These conditions immediately raise the question as to the fair market value of the notes received. Admittedly, the determination is not without difficulty. The petitioner does not deny that the notes had some value, but does deny that they had a “ fair market value.” To sustain this contention, the petitioner put on the stand two witnesses — E. P. Green, president and general manager of the Georgia-Florida Land Co.; and Stephen H. Fifield, assistant to the president of the First National Bank in Bradenton. Fifield has been in the banking business for approximately t-wenty-five years, and corroborated Green’s testimony in every respect. It will not be necessary again to refer to this witness.

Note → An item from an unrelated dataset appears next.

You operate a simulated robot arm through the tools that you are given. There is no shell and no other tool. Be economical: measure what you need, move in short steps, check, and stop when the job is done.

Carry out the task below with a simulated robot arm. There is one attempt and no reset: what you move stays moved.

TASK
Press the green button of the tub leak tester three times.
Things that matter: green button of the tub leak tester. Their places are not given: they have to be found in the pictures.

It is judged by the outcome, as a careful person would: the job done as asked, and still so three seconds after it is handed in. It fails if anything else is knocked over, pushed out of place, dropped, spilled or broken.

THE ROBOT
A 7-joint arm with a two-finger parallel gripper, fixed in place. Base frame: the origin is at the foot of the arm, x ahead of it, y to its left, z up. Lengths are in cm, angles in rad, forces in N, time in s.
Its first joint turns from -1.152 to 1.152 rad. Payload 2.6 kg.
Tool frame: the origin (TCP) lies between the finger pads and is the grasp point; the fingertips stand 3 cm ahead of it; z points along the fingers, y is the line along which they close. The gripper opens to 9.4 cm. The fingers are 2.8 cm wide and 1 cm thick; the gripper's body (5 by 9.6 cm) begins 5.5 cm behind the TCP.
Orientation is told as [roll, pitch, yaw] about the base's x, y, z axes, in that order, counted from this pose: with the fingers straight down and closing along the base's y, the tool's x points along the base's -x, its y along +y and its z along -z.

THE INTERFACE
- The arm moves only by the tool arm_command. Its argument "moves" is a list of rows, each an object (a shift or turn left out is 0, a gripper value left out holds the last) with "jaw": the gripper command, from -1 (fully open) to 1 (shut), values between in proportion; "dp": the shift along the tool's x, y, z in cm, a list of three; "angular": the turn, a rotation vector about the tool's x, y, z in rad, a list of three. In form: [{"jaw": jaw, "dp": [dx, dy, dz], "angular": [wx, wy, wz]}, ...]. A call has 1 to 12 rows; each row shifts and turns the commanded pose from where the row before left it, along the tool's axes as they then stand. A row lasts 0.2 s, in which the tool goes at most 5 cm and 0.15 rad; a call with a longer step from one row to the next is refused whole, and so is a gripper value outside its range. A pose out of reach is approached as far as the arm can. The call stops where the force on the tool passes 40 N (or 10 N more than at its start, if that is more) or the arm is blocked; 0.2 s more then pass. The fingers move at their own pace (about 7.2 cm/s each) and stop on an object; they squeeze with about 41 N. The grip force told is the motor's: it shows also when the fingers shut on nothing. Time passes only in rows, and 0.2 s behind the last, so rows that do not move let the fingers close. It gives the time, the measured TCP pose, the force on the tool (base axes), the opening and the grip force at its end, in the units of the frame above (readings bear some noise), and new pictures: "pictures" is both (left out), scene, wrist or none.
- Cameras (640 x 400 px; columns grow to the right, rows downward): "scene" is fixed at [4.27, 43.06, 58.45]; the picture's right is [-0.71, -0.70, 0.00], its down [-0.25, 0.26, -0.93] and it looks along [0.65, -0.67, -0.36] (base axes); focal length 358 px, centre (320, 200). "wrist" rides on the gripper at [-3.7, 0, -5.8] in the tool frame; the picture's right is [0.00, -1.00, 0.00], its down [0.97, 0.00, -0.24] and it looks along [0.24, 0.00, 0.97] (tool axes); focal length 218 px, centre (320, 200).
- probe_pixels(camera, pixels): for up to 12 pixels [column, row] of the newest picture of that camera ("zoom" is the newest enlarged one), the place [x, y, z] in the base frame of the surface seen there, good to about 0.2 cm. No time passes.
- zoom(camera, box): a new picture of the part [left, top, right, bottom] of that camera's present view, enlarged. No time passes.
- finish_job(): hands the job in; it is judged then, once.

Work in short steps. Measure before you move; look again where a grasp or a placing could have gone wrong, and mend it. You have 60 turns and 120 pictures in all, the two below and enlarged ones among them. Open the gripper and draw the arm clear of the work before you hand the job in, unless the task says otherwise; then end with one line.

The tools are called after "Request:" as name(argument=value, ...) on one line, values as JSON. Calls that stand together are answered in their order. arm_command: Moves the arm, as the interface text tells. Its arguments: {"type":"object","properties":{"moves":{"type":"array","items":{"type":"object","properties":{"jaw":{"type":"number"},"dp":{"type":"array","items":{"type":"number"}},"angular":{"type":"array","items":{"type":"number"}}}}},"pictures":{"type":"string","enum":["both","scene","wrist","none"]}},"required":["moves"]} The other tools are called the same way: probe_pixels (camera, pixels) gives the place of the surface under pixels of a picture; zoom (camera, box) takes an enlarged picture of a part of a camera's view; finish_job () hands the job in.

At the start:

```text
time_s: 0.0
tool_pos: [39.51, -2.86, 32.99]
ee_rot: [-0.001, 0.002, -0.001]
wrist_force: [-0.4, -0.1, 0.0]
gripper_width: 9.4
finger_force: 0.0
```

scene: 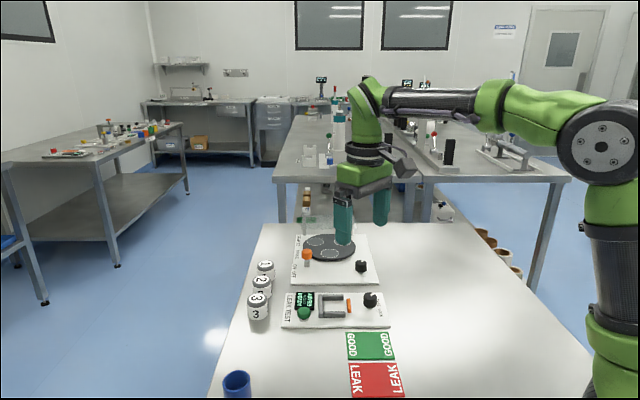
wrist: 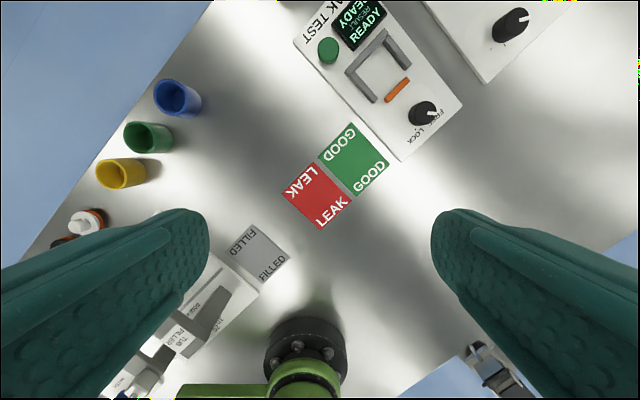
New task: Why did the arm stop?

In addition to this connection with the petitioner, Green is in the real estate and insurance business, was vice president and a member of the executive board of the Bradenton Bank & Trust Co. in the early years, and is at present a director in the First National Bank and has had something to do with its loans, having been on the loan committee several times. He is also vice president of the First Trust Co. of Bradenton, which handles mortgages and loans. He has been in the real estate business in Bradenton about 20 years and was familiar with the market for first mortgages on unimproved property in Florida in 1924 and 1925. In those years the petitioner employed twelve to eighteen salesmen, with sales which ran probably from two to three million dollars. They had one subdivision where the sales amounted to more than one million dollars.

In regard to the 725 acres here under consideration, Green testified that about one-half of it is what is known as “ fiats.” It had no agricultural value, for it could not be cultivated. It was situated at low-water mark, where the tide ebbs and flows twice in every twenty-four hours, and at times the tidewater would cover about 50 per cent of the land.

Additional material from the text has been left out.